I want to predict using statistical/machine-learning methods the probability of a person to buy a product on a website knowing the characteristics of the product and the other products it is compared to on the same website.
Each "line" of my dataset is the characterics of a product, a summary of the characterics of the other proposed products (mean, minimum, maximum of prices and other characteristics) and what product has been chosen. The number of bought products is much lower than the number of non-bought ones: ratio between the two is several hundreds. As this dataset is unbalanced, I have implemented a subsampling method that
I have used the following algorithm (see Easy-Ensemble, basically averaging of under-sampling):
- Subset $N$ times the non-bought products (majority class)

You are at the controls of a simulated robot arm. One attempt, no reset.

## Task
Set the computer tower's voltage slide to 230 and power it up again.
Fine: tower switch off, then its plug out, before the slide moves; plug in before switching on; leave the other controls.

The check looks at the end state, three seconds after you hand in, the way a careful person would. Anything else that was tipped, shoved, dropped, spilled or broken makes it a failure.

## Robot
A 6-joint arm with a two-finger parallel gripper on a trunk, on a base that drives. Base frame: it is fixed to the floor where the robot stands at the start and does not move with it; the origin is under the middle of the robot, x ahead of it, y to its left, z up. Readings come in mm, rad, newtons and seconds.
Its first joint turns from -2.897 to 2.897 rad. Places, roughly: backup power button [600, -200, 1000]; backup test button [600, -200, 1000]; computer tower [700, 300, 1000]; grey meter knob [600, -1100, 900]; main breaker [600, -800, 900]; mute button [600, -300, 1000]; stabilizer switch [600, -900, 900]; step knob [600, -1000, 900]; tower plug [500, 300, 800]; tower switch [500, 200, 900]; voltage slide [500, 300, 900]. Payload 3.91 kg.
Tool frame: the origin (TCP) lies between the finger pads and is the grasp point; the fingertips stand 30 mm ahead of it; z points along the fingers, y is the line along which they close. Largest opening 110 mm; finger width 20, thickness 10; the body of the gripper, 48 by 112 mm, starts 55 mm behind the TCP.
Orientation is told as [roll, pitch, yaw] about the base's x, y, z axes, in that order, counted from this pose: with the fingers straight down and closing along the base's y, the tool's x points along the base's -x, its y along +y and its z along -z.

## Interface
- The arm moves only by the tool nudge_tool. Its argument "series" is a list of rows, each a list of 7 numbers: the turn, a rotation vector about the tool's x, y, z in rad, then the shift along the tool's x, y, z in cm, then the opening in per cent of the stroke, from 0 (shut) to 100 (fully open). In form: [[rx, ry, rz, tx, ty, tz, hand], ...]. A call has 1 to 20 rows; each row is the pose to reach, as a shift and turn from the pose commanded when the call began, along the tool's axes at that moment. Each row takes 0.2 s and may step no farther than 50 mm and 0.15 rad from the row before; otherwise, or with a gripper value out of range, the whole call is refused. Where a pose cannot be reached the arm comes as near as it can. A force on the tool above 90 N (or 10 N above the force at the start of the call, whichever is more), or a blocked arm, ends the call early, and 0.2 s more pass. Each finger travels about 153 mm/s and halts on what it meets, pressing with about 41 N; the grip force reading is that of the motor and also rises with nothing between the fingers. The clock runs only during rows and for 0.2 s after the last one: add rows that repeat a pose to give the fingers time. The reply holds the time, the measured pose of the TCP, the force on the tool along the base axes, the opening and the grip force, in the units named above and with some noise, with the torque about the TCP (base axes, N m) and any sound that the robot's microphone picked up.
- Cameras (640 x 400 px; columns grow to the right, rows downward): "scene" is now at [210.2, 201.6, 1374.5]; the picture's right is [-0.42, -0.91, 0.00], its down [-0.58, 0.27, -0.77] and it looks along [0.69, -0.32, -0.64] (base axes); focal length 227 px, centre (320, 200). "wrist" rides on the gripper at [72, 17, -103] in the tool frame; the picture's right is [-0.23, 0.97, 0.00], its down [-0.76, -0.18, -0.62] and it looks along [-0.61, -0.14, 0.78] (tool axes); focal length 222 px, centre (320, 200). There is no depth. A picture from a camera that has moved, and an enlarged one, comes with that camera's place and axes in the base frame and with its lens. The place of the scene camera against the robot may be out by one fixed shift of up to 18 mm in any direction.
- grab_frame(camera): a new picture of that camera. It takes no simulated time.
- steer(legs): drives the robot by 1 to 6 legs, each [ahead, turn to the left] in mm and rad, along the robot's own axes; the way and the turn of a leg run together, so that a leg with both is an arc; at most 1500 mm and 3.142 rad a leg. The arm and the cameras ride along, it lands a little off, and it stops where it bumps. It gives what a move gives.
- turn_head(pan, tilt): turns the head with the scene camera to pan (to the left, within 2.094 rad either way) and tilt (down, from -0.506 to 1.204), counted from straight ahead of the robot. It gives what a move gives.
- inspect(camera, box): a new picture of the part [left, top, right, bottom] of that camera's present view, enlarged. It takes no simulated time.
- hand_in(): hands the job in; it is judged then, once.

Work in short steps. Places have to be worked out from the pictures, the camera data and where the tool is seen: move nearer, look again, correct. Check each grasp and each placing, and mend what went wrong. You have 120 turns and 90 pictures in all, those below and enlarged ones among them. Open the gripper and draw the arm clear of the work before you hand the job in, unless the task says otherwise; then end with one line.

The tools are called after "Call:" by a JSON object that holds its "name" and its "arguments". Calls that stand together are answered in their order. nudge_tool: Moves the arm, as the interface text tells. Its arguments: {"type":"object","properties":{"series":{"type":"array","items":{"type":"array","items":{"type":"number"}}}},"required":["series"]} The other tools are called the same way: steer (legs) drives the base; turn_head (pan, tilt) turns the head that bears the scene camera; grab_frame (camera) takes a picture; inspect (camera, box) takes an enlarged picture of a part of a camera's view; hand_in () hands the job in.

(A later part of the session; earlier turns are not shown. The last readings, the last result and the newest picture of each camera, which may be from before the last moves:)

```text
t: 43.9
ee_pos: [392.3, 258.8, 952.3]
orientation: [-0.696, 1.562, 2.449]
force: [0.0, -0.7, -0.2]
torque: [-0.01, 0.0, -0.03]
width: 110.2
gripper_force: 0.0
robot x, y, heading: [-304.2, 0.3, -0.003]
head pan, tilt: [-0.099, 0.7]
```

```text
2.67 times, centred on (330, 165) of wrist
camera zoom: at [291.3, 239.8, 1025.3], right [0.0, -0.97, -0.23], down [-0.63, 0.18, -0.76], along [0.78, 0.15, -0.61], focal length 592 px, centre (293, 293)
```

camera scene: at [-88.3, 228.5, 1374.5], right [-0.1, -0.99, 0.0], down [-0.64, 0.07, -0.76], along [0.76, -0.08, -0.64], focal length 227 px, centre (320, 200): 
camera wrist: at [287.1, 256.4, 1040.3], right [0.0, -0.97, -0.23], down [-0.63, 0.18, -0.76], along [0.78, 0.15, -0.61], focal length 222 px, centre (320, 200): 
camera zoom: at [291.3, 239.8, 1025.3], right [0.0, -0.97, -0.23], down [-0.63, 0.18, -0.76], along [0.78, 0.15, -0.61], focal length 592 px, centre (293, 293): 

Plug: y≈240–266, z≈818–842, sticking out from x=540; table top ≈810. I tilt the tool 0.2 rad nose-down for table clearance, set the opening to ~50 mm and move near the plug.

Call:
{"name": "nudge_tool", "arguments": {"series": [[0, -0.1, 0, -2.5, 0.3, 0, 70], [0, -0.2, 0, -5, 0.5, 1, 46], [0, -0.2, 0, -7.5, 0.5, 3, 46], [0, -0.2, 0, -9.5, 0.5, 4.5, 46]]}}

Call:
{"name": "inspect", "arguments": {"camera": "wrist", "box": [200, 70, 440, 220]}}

- Define $N$ training datasets as each of the $N$ subsets combined with the whole set of bought products (minority class)
- Train $N$ models on these $N$ datasets
- The probability of a product to be bought is the mean of the probabilities given by the $N$ models.
The models are random forests.
My questions:
Models have been trained on data with much more bought products than non-bought ones, therefore one could think that the obtained quantity is biased towards bought products.
- Can we consider that the probability obtained in 4 is an estimate of the real probability?
- If not, is there a way to "scale" the quantity obtained in 4 to get an estimate of the probability of the product to bought.
Re-phrasing
What is the effect of the biased sampling used for the modelling? How could I transform back the obtained model to counter-balance this effect?